Among the lines below, keep only those from the one containing "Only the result" through the one containing "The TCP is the", and reproduce them exactly. Put them in a Markdown table headed Position and Text, one numbered row for each line that is not blank.
* * * * *
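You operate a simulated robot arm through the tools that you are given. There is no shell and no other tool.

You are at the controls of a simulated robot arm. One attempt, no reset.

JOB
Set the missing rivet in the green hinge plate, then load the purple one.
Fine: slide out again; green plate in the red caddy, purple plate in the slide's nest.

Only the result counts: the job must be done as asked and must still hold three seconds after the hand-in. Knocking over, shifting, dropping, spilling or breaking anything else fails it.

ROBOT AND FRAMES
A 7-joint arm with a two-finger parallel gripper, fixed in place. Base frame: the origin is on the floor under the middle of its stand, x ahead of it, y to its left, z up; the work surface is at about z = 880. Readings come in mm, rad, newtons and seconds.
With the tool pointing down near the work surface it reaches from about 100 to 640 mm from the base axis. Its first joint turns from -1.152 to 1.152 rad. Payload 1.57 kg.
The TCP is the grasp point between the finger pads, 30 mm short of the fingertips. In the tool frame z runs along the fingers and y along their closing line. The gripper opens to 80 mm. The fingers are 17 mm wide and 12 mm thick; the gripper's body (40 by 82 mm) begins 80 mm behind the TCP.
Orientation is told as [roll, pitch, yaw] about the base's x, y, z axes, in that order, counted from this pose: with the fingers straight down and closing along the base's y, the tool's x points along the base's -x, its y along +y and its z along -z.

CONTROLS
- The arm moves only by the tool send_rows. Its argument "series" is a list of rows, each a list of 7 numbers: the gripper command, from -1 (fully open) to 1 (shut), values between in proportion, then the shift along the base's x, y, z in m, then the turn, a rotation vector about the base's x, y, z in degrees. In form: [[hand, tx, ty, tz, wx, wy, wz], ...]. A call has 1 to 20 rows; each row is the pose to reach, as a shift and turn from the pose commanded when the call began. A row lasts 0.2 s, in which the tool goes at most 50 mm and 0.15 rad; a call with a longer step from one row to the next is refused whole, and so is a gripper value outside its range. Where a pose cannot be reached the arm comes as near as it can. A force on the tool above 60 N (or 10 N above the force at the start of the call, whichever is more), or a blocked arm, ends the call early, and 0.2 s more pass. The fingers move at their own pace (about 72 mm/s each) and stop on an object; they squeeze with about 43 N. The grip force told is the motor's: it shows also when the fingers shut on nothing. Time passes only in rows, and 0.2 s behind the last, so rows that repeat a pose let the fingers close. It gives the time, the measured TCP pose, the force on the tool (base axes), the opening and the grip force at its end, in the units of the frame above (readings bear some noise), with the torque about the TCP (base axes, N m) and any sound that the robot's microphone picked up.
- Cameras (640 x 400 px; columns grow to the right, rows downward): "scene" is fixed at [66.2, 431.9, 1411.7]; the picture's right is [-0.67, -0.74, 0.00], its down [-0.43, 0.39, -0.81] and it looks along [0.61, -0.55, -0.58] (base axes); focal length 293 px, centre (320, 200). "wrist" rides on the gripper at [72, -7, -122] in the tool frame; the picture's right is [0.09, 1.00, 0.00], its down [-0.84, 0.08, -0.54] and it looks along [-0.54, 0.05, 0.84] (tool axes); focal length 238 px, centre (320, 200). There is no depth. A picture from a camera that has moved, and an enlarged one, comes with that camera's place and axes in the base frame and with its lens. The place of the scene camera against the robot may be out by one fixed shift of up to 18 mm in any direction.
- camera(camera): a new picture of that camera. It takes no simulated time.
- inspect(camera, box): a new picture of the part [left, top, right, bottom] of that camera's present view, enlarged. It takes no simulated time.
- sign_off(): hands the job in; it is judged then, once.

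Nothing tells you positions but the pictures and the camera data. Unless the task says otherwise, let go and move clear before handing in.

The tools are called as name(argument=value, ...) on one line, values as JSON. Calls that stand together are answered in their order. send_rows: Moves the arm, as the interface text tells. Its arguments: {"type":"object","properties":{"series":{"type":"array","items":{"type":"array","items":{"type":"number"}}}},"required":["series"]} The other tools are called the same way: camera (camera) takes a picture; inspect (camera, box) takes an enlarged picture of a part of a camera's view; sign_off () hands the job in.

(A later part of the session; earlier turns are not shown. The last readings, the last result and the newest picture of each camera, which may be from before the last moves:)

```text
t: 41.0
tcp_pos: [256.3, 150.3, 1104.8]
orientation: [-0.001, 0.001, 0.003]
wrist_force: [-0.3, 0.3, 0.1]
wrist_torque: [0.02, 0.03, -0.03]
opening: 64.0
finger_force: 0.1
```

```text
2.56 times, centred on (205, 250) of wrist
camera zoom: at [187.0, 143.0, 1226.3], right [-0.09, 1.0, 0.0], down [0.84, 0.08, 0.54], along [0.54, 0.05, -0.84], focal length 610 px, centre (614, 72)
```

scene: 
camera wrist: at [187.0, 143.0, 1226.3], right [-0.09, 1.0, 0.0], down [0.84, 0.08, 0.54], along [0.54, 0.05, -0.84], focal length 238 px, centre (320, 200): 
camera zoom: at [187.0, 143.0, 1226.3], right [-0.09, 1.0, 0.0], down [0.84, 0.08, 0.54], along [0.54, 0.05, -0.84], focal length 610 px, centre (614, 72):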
* * * * *
Completed task:
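| Position | Text |
|---|---|
| 1 | Only the result counts: the job must be done as asked and must still hold three seconds after the hand-in. Knocking over, shifting, dropping, spilling or breaking anything else fails it. |
| 2 | ROBOT AND FRAMES |
| 3 | A 7-joint arm with a two-finger parallel gripper, fixed in place. Base frame: the origin is on the floor under the middle of its stand, x ahead of it, y to its left, z up; the work surface is at about z = 880. Readings come in mm, rad, newtons and seconds. |
| 4 | With the tool pointing down near the work surface it reaches from about 100 to 640 mm from the base axis. Its first joint turns from -1.152 to 1.152 rad. Payload 1.57 kg. |
| 5 | The TCP is the grasp point between the finger pads, 30 mm short of the fingertips. In the tool frame z runs along the fingers and y along their closing line. The gripper opens to 80 mm. The fingers are 17 mm wide and 12 mm thick; the gripper's body (40 by 82 mm) begins 80 mm behind the TCP. |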